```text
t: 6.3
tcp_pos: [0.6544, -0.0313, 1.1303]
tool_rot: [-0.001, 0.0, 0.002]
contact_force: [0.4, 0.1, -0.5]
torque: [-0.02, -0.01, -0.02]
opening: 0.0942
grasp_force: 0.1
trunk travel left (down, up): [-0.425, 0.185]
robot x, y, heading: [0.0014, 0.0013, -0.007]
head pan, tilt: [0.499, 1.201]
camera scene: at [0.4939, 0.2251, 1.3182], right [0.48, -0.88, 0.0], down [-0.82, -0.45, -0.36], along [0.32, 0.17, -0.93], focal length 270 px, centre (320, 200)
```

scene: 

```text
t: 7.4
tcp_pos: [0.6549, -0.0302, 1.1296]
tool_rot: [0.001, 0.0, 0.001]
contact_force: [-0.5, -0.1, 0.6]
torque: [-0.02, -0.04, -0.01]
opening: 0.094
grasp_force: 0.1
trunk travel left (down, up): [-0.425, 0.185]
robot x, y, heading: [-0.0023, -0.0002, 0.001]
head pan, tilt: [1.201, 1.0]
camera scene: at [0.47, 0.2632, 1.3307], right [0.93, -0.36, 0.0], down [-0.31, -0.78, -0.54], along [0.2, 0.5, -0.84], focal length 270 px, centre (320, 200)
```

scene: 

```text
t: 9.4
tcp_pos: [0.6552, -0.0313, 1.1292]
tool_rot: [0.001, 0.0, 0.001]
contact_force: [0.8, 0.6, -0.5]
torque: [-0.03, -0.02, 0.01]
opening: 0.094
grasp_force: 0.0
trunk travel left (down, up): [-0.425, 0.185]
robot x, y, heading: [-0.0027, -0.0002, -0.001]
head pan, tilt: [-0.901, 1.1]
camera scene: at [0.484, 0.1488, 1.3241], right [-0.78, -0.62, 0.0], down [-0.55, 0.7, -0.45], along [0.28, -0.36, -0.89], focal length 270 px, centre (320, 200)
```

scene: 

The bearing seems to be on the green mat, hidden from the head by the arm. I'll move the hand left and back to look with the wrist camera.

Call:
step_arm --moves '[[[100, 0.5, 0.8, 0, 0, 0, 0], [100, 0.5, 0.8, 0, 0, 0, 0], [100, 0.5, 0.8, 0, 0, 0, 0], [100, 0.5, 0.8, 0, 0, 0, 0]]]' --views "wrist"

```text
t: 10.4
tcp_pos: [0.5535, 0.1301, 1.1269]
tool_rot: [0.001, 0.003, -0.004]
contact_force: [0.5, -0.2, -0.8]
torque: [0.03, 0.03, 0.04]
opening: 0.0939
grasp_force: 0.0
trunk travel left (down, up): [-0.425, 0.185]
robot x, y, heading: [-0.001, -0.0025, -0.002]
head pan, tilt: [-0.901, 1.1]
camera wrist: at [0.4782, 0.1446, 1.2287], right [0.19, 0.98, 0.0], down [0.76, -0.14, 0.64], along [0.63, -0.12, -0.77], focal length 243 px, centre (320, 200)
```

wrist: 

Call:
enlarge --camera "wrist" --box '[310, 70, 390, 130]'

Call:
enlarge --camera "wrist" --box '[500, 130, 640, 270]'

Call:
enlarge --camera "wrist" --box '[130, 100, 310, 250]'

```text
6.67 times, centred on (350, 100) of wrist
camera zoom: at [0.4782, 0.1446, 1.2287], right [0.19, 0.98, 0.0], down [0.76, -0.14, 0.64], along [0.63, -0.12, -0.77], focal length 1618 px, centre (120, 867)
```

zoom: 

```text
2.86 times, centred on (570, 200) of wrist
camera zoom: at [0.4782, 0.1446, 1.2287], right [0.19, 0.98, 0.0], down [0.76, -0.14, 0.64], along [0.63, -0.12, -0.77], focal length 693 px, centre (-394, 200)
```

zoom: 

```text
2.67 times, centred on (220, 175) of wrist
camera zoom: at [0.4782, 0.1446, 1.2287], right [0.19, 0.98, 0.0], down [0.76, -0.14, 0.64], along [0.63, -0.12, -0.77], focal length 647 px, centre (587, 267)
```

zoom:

◆ **Your task**: All the data must be duplicated exactly, with nothing added or removed.

◆ **Exercise output**:
```text
t: 6.3
tcp_pos: [0.6544, -0.0313, 1.1303]
tool_rot: [-0.001, 0.0, 0.002]
contact_force: [0.4, 0.1, -0.5]
torque: [-0.02, -0.01, -0.02]
opening: 0.0942
grasp_force: 0.1
trunk travel left (down, up): [-0.425, 0.185]
robot x, y, heading: [0.0014, 0.0013, -0.007]
head pan, tilt: [0.499, 1.201]
camera scene: at [0.4939, 0.2251, 1.3182], right [0.48, -0.88, 0.0], down [-0.82, -0.45, -0.36], along [0.32, 0.17, -0.93], focal length 270 px, centre (320, 200)
```

scene: 

```text
t: 7.4
tcp_pos: [0.6549, -0.0302, 1.1296]
tool_rot: [0.001, 0.0, 0.001]
contact_force: [-0.5, -0.1, 0.6]
torque: [-0.02, -0.04, -0.01]
opening: 0.094
grasp_force: 0.1
trunk travel left (down, up): [-0.425, 0.185]
robot x, y, heading: [-0.0023, -0.0002, 0.001]
head pan, tilt: [1.201, 1.0]
camera scene: at [0.47, 0.2632, 1.3307], right [0.93, -0.36, 0.0], down [-0.31, -0.78, -0.54], along [0.2, 0.5, -0.84], focal length 270 px, centre (320, 200)
```

scene: 

```text
t: 9.4
tcp_pos: [0.6552, -0.0313, 1.1292]
tool_rot: [0.001, 0.0, 0.001]
contact_force: [0.8, 0.6, -0.5]
torque: [-0.03, -0.02, 0.01]
opening: 0.094
grasp_force: 0.0
trunk travel left (down, up): [-0.425, 0.185]
robot x, y, heading: [-0.0027, -0.0002, -0.001]
head pan, tilt: [-0.901, 1.1]
camera scene: at [0.484, 0.1488, 1.3241], right [-0.78, -0.62, 0.0], down [-0.55, 0.7, -0.45], along [0.28, -0.36, -0.89], focal length 270 px, centre (320, 200)
```

scene: 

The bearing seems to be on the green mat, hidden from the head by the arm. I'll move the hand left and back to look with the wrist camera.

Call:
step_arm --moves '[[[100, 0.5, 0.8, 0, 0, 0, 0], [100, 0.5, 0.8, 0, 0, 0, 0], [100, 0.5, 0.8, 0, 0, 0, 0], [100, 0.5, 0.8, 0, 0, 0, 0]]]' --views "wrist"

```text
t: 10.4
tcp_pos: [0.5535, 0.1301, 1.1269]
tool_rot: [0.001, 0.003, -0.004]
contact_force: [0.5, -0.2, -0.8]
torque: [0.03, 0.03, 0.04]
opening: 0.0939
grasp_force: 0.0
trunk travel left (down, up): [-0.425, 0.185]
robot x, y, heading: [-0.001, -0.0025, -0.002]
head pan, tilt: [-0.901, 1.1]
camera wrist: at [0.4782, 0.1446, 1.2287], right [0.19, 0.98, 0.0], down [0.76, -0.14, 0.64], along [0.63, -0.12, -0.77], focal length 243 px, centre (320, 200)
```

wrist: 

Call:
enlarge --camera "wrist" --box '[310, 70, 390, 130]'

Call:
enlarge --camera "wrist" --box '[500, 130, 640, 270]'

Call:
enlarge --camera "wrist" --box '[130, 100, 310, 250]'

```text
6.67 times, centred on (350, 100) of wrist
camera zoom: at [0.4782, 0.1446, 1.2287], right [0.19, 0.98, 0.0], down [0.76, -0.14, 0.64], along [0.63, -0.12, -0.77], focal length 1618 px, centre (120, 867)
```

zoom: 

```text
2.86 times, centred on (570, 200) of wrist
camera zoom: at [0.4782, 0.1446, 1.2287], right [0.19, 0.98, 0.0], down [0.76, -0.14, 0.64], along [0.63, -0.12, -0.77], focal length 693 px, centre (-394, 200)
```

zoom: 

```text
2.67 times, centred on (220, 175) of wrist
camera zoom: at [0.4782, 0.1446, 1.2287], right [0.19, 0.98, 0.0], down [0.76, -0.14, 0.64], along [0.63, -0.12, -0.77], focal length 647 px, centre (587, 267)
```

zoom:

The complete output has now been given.